14ymedio, Havana, 29 September 2024 — From the satellite cameras it looks like a stain on the outskirts of Matanzas. Those who walk by have the impression of visiting a museum of Cuban ruins from the last 20 years. It is the city’s landfill, “founded” – if the word can be used – in 2003 by the authorities in an old quarry four kilometers from the Central Highway. The Communist Party newspaper in the province defines it as an “old lavatory dug in the stone.”
On Saturday, the official press published photographs of the place, where – according to the Communal Services – 700 cubic meters of waste are thrown every day. Without offensive words, the report lets the images speak for themselves.
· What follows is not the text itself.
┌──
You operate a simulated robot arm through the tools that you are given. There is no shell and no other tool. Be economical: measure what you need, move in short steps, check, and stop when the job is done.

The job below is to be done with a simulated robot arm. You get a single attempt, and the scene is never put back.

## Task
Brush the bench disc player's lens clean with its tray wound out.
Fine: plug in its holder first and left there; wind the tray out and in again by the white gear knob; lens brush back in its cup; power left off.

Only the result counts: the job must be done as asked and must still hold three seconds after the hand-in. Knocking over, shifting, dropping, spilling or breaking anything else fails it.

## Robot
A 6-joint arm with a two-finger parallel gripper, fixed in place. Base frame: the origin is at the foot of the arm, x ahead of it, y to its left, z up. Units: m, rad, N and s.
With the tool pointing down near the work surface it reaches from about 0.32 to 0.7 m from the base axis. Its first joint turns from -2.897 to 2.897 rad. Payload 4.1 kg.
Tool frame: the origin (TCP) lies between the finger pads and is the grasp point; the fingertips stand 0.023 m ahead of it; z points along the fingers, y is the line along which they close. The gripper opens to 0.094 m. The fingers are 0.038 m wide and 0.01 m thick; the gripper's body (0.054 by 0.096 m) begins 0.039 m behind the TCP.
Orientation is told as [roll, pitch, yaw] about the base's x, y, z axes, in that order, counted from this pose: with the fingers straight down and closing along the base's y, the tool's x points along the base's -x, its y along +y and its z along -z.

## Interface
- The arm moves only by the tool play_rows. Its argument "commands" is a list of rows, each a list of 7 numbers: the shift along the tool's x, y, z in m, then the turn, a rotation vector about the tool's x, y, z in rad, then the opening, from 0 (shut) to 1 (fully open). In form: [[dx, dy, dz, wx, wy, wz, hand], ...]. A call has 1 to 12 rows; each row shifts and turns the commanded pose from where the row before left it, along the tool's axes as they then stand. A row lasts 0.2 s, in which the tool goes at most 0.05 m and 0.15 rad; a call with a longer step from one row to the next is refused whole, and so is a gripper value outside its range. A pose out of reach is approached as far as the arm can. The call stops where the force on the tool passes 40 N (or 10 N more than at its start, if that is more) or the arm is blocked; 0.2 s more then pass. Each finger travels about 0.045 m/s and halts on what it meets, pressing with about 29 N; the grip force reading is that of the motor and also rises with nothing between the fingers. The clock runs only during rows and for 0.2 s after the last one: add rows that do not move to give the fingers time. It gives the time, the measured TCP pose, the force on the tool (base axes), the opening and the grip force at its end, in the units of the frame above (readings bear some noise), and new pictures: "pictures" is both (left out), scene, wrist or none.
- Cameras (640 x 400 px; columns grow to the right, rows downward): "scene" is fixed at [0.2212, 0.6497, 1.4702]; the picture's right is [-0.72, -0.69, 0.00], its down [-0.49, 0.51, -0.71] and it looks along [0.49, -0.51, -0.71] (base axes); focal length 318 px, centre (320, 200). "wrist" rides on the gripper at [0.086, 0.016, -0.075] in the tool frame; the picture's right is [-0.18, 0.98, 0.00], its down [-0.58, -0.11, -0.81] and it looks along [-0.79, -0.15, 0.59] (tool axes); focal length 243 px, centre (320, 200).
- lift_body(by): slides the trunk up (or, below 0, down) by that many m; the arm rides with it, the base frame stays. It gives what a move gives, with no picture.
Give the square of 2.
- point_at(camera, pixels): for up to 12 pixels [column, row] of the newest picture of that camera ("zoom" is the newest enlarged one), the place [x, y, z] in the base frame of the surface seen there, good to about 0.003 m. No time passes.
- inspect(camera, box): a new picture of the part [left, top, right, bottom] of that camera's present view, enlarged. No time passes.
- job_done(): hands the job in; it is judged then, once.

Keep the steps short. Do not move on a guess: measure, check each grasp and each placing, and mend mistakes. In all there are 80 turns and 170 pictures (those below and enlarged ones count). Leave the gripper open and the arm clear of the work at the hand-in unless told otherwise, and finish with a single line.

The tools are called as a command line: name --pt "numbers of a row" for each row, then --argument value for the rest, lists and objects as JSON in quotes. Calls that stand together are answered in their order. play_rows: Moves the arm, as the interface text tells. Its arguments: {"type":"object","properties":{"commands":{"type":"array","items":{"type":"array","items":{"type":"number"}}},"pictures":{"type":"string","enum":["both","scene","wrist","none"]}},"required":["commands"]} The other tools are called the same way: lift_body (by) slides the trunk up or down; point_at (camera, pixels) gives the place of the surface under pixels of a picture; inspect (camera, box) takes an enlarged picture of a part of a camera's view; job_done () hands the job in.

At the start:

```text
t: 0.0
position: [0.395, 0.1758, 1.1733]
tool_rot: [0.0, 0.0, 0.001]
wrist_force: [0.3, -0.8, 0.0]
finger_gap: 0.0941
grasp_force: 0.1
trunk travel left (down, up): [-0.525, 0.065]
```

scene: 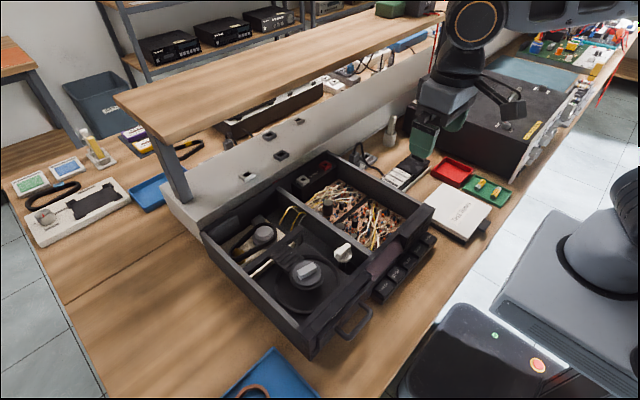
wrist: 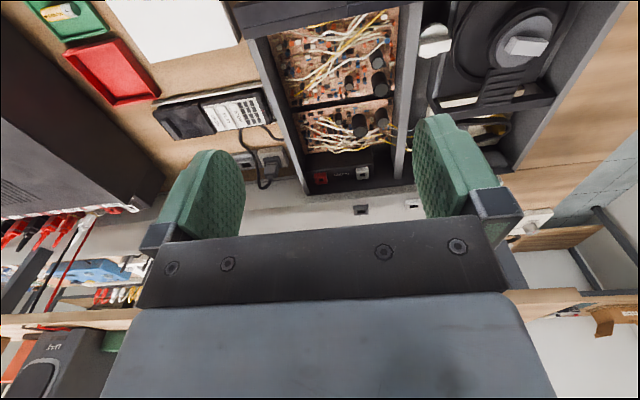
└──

Vultures resting on a bicycle handlebar, satisfied after devouring the remains of food; pigs – “hundreds of them” – refreshing themselves in a mud puddle; herons of an immaculate white circling over the mounds, in search of rodents and banana peels.
When there is fuel, the Communal Services trucks collect the garbage from Matanzas, skirt the University of Medical Sciences and arrive at the dump, visible on Google Maps. The data, Girón reflects, are useless. Only two types of people go to the citadel of garbage: those who work there and those who benefit from the landfill.
Among the latter there are not only dumpster divers – for whom each mound is a buffet: they take everything they can carry – but also farmers who release their animals so that they can find food themselves. Not only the pigs attest to this, but also a black and white cow that, in a panoramic view of the garbage dump published by the newspaper, appears as a tiny figure among mountains of waste.
The quarry belonged to a guajiro named Conrado Marrero, whose land was exchanged for “a few hectares” of land in a less rough area of the province. Originally it was a gap; now it has grown and – Girón calculates – the amount of garbage that is thrown for four days could fill an Olympic pool.